Indeed, when looking at which nations beat the U.S. in the national debt report, the comparisons become more shocking. Greece, of course, tops the list at a debt-to-GDP ratio of 181 percent, with Italy in second at 156 percent, Portugal at third with 149 percent, Belgium at 129 percent, and Ireland and 127 percent. Japan probably would have come in first, except figures were not available at the time the OECD prepared its report. As of 2012, Japan’s debt-to-GDP ratio was 235 percent.

Despite the bleak debt report, the OECD’s overall outlook for the U.S. economy has improved since last year. Nevertheless, the OECD does point out that this high level of debt acts as an unnatural drag on the nation’s economy. “[R]ecovery has hit a soft patch,” according to the report, and despite improvements to the labor market “wage acceleration to date has been modest and not broadly based.” This relates to the observation that while employment has declined, wages have not improved as much as they normally do after a recovery of this sort, a phenomenon that has baffled many economists.

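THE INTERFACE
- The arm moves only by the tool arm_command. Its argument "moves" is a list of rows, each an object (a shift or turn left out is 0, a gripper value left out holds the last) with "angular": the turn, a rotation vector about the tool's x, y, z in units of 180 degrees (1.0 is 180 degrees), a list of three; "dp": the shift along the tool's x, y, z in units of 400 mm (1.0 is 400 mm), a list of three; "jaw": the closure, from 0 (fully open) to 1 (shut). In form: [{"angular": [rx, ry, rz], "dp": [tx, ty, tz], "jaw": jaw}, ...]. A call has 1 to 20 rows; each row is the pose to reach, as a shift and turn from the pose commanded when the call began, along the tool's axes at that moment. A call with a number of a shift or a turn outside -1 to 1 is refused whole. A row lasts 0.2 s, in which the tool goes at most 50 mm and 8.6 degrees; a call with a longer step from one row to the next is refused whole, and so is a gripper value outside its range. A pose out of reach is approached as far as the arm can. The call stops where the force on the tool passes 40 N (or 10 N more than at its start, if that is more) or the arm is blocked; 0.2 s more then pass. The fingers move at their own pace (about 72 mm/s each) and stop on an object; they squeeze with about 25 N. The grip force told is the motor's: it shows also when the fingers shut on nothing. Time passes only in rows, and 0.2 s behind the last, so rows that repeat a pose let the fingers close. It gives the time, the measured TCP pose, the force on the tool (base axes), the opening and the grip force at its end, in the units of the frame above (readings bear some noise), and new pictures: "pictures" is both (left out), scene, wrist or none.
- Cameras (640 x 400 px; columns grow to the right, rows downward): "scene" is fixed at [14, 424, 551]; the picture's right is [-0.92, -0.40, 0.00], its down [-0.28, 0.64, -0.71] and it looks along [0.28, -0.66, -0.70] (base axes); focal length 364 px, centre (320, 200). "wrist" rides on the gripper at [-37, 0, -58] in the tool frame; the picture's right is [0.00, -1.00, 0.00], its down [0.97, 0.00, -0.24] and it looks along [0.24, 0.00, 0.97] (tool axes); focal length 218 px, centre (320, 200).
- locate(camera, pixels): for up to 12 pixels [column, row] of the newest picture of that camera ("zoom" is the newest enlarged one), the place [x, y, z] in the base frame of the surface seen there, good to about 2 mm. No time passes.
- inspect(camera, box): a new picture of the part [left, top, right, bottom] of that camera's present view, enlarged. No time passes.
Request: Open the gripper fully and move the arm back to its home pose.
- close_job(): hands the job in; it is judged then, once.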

To reach its conclusions, the OECD looks at a number of indicators, including public finance, public and private employment rates, human resource management, budgeting practices and procedures, public sector integrity, regulatory governance, and government services to citizens.

The 122.6 percent of GDP figure translates to a current U.S. national debt of approximately $18.3 trillion. However, the OECD report predicts that debt will decline slightly and stabilize around 110 percent of GDP over the next two years. This prediction is based on “cyclical developments” the OECD predicts to occur before debt growth accelerates once more in 2018 due to anticipated health care spending and social security.

At the other end of the spectrum, Estonia had the lowest debt-to-GDP ratio of all OECD member nations at a mere 14 percent.